Far from being a bolt from the blue, the Reserve Bank's norms for non-banking finance companies (NBFCs) have been on the horizon for at least three years. NBFCs mushroomed in the first episode of reform.

Thousands have come up, and some, even a year ago, offered 18 to 20 per cent interest to depositors, an obvious indication that many of them were into high risk lending. Besides, every corporate worth the name floated an NBFC and ensured captive finance, thus bypassing denial of bank funds on grounds of prudence.

The lackadaisical approach to NBFCs was in marked contrast with the Reserve Bank's tight supervision of the commercial banks. Norms for NBFCs were overdue. The Reserve Bank has acted after fairly extensive damage has been done. Crisil, Icra and CARE have already downgraded the ratings of several NBFCs.

Financial norms must be enforced, as required by the Reserve Bank, within a reasonably short space of time. This is necessary to separate the prudent NBFCs from fly-by-night operators. True, the majority of NBFCs have an asset-liability mismatch: they have lent out at very high interest rates, and for fairly long periods, their high cost short term deposits. They expected the deposits to be continually renewed. This assumption has proved to be flawed with depositor confidence waning. The sudden requirement to return deposits in excess of that allowed by the norms will jolt NBFCs. Borrowers are unlikely to return their loans. This appreciation had led the rating agencies to pull their punch while lowering ratings of NBFCs. But if borrowers are in no hurry to return funds in a milieu in which lending interest rates have declined, the chances are that NBFCs have sticky loans on hand. In other words, if NBFCs securitise their loans, there will be buyers only at fairly heavy discounts.

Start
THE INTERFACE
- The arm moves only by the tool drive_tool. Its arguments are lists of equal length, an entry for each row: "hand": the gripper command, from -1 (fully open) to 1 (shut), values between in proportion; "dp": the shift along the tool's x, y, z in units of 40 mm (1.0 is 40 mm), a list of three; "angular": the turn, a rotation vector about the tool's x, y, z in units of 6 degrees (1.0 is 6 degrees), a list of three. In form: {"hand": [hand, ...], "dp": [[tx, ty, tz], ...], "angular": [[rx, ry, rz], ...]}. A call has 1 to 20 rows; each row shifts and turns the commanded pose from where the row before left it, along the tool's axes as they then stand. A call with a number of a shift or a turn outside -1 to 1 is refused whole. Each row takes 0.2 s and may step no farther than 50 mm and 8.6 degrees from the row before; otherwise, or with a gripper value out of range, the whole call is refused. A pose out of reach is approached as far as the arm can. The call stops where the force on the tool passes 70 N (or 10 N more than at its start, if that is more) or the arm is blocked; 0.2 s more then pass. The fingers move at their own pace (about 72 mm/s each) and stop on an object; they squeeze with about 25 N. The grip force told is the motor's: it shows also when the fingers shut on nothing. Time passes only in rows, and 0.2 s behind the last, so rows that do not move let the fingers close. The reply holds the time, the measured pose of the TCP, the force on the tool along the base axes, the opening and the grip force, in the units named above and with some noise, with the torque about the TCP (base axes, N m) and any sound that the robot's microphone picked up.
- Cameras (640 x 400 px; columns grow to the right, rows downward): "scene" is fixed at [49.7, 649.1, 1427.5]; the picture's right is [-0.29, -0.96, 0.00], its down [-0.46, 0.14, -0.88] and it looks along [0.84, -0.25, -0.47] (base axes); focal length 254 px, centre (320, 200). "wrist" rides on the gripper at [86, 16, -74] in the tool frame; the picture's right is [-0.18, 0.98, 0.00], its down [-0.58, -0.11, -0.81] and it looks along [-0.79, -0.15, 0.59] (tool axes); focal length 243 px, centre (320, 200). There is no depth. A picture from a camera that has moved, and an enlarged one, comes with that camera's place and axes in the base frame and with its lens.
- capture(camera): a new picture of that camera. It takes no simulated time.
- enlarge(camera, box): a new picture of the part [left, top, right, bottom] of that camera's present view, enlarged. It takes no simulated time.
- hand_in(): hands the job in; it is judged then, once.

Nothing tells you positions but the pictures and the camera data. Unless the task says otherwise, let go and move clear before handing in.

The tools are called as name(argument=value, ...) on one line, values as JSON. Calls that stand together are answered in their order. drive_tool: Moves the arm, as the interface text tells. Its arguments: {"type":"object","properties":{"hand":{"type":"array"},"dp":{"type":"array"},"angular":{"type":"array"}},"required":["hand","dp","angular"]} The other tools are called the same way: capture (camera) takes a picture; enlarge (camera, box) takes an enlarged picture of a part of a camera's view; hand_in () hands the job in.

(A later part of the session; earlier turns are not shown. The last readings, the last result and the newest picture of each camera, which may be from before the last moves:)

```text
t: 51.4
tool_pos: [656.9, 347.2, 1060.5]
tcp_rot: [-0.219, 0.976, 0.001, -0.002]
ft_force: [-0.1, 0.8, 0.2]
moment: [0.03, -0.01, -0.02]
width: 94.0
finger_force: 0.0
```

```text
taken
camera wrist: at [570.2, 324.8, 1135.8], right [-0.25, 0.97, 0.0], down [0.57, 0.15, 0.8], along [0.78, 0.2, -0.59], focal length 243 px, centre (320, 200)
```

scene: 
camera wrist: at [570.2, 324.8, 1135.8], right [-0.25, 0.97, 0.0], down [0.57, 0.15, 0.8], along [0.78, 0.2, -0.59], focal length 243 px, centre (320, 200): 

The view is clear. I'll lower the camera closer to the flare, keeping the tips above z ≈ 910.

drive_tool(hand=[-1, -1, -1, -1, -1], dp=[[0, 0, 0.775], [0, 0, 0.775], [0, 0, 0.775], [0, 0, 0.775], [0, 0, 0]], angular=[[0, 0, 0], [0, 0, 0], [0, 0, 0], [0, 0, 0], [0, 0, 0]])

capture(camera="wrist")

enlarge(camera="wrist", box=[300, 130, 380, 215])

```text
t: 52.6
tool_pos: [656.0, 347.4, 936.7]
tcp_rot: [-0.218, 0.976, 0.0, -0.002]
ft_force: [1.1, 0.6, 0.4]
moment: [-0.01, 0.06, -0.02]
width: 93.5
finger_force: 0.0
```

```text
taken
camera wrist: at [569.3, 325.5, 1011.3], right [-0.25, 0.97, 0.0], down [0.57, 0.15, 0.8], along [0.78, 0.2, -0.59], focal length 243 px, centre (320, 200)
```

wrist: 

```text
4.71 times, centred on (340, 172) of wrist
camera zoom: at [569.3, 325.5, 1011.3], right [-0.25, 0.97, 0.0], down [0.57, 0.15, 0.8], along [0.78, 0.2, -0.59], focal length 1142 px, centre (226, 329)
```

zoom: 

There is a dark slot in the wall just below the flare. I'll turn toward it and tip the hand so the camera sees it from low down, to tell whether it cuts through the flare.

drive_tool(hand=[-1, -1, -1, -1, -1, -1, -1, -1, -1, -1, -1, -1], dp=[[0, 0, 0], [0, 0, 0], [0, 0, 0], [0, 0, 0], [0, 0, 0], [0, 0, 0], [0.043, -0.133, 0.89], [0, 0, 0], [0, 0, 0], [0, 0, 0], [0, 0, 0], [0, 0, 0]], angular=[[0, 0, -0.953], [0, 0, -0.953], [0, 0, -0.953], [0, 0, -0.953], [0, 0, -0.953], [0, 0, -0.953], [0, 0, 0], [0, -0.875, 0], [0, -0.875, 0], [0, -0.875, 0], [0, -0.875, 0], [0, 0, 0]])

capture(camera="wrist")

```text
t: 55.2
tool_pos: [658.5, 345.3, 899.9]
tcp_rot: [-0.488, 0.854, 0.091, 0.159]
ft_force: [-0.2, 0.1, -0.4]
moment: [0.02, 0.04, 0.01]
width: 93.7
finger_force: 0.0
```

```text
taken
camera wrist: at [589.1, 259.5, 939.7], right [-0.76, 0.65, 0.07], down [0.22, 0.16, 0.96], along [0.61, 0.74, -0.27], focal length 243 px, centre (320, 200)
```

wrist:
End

Postponing the evil day will not do.That will only see the emergence of dubious NBFCs to take the place of those that go belly-up. The Reserve Bank has rightly disallowed NBFCs with a rating lower than A from accepting public deposits. The bar also applies to mini NBFCs with net owned funds of less than Rs 25 lakh (should not the cut-off point be higher?). Limits on NBFC loans to and investment in a single group are on the high side; this will deter portfolio (risk) diversification. The Reserve Bank will, hopefully, hone the norms in the not too distant future.